• [Required tasks]
A – Set down the extracted text as it stands from "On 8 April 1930" to "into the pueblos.", and nothing more.
B – Resume the extracted text where it left off.

• [Extracted text]
★ ★ ★ ★
Grade 8 was actually the first high school, and had four students with
Miss Masse as principal. In September, Mrs. Anne Hargreaves of
Besao died, and the girls of St. James were moved into the Girls
School, so the boys were transferred up to the Boys School. The
following year the interior of that building was completed, and
missionary apartments were located on the second floor.
In
1925, the school was put under the charge of Father Wilson Macdonald,
with one high school student to whom he taught one subject. The next
year he recruited one of his former students in the Boys Choir School in
New York as principal - Mr. John A. Roblin. Tragically, in Cervantes on
his way up to Sagada, Mr. Roblin met his former mentor being carried
down to die in Manila. It was under Roblin that the full four years of
high school were opened, and it was under him that the school tradition
of academic excellence was established.
In
1929, seventh grade graduates were screened for entrance to high school:
the principal said he didn't want to launch any "half-baked" graduates.
On 8 April 1930 the school was incorporated for the first time and after
a frustrating paper work, registered with the colonial government as "Sagada
School, Inc."
The
high school became a subject of heated debate during the Church
Convocation of 1930 in Manila: what was its purpose? Mission Education
had become a long way since Father Staunton's original dream: "To
maintain at Sagada a school for boys and another for girls, of
sufficient size to produce a permanent impress on native life through
the products which we return back into the pueblos.
Twenty-five years later, priest-in-charge Lee L Rose believed the
purpose of the school was "to train workers among the Igorots themselves
to minister to their own people." Now the question was whether the
school was to serve the Episcopal Church or a larger community. Bishop
Mosher gave the unambiguous answer: " I ask the other stations not to
send to Sagada, and I ask Sagada not to receive from them, any pupils
other than those whom they think, or at least hope, can be trained
useful service in the Church - as teacher, or nurse, or clerks, or
catechists, or eventually clergymen or graduate doctors." Four days
later, Convocation recommended, Eduardo Longid and Mark Suluen for
admission as postulants for Holy Orders.
Under
Father Rose, all third and fourth year students acted as interpreters
during out-station visitations, and one of them - Eduardo Longid - was
already preaching in Igorot during sung mass on Sundays. In 1931 the
older boys were moved into a dormitory of their own, with Mr. Eduardo
Masferre in-charge, in a house just vacated by the family of Mr. Tomas
Yamashita, a stone mason. This was located just below the machine shop
which is now Dr. Scott's residence. Here the theology students under
instruction by Father Clifford E. B. Nobes were housed when they started
to arrived from other parts of the Philippines in 1933, so the building
was later called a "seminary". It was technically St. Andrews
Training School, the forerunner of the postwar St. Andrew's Theological
Seminary in Quezon City.
The
first highs school graduates received their diplomas from the hands of
Father Rose in the Lyceum on 1 July 1932 - Eduardo Longid, Alfredo
Pacyaya, Didaco Olat and Benito Longdayan. The program was introduced by
Mr. Ezra Diman, principal since the departure of Mr. Roblin four months
before a drama "Don Quixote" was presented by the class of 1936 and each
of the graduates delivered a speech. Following graduation, Mr. Longid
went to assist Fathers Barter and Wilner in Baguio; Mr. Pacyaya went to
teach in Bagnen; Mr. Olat went to act as catechist for Father Gowen in
Besao; and Mr. Longdayan remained in Sagada for theological study (but
did not continue). He last ended his talk with the words:
"Brothers and Sisters, I bring you this message. First, let us forget
the fighting among our ancestors. Second, let us try to work together.
★ ★ ★ ★
• [Given material]
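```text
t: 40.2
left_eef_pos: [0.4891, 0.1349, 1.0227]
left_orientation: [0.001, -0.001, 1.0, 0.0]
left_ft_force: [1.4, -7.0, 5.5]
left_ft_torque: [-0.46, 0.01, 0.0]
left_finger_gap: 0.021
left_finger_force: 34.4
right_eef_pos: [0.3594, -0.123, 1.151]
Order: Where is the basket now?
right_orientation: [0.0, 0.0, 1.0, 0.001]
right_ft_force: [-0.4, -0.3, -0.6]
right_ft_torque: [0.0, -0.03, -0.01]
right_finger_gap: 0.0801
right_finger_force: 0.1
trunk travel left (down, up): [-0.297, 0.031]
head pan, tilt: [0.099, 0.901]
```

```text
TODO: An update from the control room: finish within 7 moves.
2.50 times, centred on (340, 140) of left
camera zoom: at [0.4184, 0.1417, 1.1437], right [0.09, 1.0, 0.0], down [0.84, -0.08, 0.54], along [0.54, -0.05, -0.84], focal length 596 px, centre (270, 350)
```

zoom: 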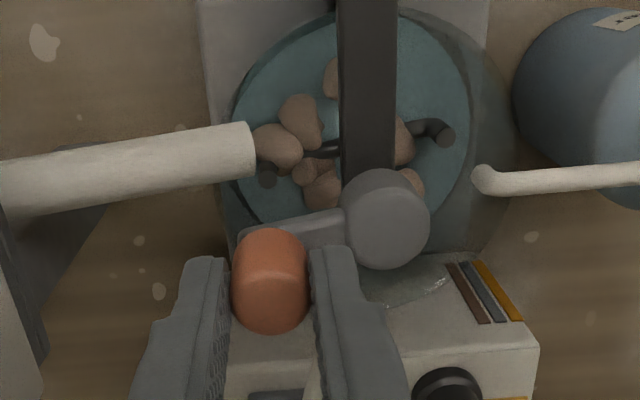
★ ★ ★ ★
• [Answers to each task]
A –
On 8 April 1930 the school was incorporated for the first time and after
a frustrating paper work, registered with the colonial government as "Sagada
School, Inc."
The
high school became a subject of heated debate during the Church
Convocation of 1930 in Manila: what was its purpose? Mission Education
had become a long way since Father Staunton's original dream: "To
maintain at Sagada a school for boys and another for girls, of
sufficient size to produce a permanent impress on native life through
the products which we return back into the pueblos.

B –
If we lack unity, outsiders may come and occupy this beautiful country
that God has given us. Lastly, stay where you are, cultivate the ground
that God has given you, improve your own country and be instrumental in
transforming the Mountain Province to standard of progress, modern
civilization which we and our descendants will be justly proud of."
Eight
more classes were graduated before the outbreak of the Second World War
in 1941, at which time Mr. Harry Shaffer was principal. (It was while
Shaffer was superintendent of grounds that the pine trees were planted
along the road between the church and school).
Japanese invasion forces reached Bontoc in February 1942. All Americans
were interned in May, and General Nagasaki took possession of the Sagada
mission property in June. Meanwhile the school's largest graduating
class, numbering 15, received temporary diplomas, and classes were
suspended for the duration of the war. By this time, there were a total
of 88 graduates, 65 of whom became priests, teachers or nurses, or the
wives of priests or teachers.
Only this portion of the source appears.